Among the Mainland Muster group was a couple who took the tour because Covid had forced them to cancel a Farm to Farm tours to UK and Scandinavia.
Along with regular tourist attractions, the group visited a sheep and beef stud at Cheviot, a merino wool operation in the Awatere Valley branching into merino lamb, mussels at Havelock, and intensive horticulture around Nelson. On the West Coast they saw dairying, gold mining and sphagnum moss.
Around Wanaka and Wakatipu the tour took in fruit orchards and the burgeoning cherry industry, a deer farm that also runs as a hunting safari park, and the historic Walter Peak Station. They also visited a farming/rail-trail tourism venture in Maniototo. At Oamaru, the group visited Top Flite, a cropping outfit which has forged a niche as pet bird and other pet feed suppliers.
“I’ve watched that expand over a couple of decades from a farming business to an added-value business that’s doing very well,” Macmillan says.
Back inland to the Mackenzie Country, the group visited a 19,000ha merino station using a variety of the area’s iconic lupins – which grow on high-aluminium soils in the district toxic to other plants – as stock feed.
The last day saw visits to Bill Davey’s extensive cropping operation near Rakaia and also to one of the top dairy farms of the district.
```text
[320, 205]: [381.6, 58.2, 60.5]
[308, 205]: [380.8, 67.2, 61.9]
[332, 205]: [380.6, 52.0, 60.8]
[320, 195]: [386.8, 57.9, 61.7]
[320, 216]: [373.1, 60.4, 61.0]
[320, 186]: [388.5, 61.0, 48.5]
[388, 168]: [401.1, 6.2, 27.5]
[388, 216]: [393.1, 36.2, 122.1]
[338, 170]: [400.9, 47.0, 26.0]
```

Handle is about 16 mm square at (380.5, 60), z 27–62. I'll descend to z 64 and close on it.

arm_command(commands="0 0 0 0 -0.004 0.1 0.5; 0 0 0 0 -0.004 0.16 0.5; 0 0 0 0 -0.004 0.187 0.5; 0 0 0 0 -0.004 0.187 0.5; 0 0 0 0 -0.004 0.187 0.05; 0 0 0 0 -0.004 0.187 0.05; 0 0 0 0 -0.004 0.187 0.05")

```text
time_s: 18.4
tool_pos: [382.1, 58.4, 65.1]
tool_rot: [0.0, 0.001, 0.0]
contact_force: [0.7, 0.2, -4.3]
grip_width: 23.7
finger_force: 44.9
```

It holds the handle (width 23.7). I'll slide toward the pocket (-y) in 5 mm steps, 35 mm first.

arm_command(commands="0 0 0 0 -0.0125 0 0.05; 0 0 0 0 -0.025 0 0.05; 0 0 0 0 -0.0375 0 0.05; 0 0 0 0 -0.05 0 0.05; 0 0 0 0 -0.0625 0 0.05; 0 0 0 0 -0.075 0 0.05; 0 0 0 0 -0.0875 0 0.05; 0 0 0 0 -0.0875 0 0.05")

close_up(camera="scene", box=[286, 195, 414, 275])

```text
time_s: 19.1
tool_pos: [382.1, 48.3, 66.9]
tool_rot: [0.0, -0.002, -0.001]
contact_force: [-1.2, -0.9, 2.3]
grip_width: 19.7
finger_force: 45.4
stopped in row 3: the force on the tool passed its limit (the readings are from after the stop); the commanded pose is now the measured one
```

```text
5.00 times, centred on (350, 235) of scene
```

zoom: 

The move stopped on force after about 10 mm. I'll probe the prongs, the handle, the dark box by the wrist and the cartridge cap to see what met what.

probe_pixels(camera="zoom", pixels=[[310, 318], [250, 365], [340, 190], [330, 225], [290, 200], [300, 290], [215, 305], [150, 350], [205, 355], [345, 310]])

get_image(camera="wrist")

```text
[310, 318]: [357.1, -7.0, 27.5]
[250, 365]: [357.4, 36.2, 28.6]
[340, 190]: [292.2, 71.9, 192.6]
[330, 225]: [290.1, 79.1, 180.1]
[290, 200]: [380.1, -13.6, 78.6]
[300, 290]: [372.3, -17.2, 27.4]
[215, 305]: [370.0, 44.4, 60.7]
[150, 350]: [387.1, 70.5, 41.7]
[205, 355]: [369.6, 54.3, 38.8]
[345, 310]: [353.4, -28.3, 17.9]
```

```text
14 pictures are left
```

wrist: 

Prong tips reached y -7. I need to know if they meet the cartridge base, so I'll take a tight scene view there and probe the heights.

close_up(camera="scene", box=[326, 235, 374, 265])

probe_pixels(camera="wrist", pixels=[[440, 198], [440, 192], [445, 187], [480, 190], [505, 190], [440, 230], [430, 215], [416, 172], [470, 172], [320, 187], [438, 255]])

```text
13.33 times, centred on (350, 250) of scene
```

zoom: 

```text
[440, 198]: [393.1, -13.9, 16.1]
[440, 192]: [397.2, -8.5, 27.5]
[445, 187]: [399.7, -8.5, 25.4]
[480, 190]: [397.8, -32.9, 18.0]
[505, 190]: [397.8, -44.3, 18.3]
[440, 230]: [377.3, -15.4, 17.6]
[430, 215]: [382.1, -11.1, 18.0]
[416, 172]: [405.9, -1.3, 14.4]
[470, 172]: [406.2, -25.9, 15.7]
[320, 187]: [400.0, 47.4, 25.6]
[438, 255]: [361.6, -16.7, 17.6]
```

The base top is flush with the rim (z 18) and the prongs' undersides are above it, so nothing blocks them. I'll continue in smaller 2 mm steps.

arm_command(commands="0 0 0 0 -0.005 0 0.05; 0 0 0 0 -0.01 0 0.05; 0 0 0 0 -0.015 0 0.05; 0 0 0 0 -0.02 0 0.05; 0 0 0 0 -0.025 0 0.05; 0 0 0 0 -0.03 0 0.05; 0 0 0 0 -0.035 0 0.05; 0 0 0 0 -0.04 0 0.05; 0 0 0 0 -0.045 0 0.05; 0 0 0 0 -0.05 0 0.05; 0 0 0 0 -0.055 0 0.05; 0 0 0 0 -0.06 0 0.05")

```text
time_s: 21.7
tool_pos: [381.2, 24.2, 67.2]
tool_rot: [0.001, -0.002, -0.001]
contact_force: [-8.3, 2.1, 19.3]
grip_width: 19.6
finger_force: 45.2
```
“One thing that came through to me was these are all top farmers doing wonderful jobs and looking after the environment. They are highly productive and keeping their country afloat in many ways,” said Macmillan.
“I think more people should actually see these sorts of things – not just other farmers, but also people from urban backgrounds.”
Macmillan believes business will pick up very swiftly when the borders re-open and vaccines are available.
“You can’t clip the wings of people and they will still have an inquiring mind about the rest of the world and there’ll be even more intense interest in New Zealand from abroad, because the way we’ve handled Covid,” he says.
In the meantime, MacMillan is enjoying showing Kiwis some amazing places and farmers doing amazing jobs.
“People have perhaps forgotten about farming a wee bit or pushed it aside saying we’ll be right,” he adds. “But, basically, it’s what’s keeping our economy going at the moment, particularly without the inbound tourism.”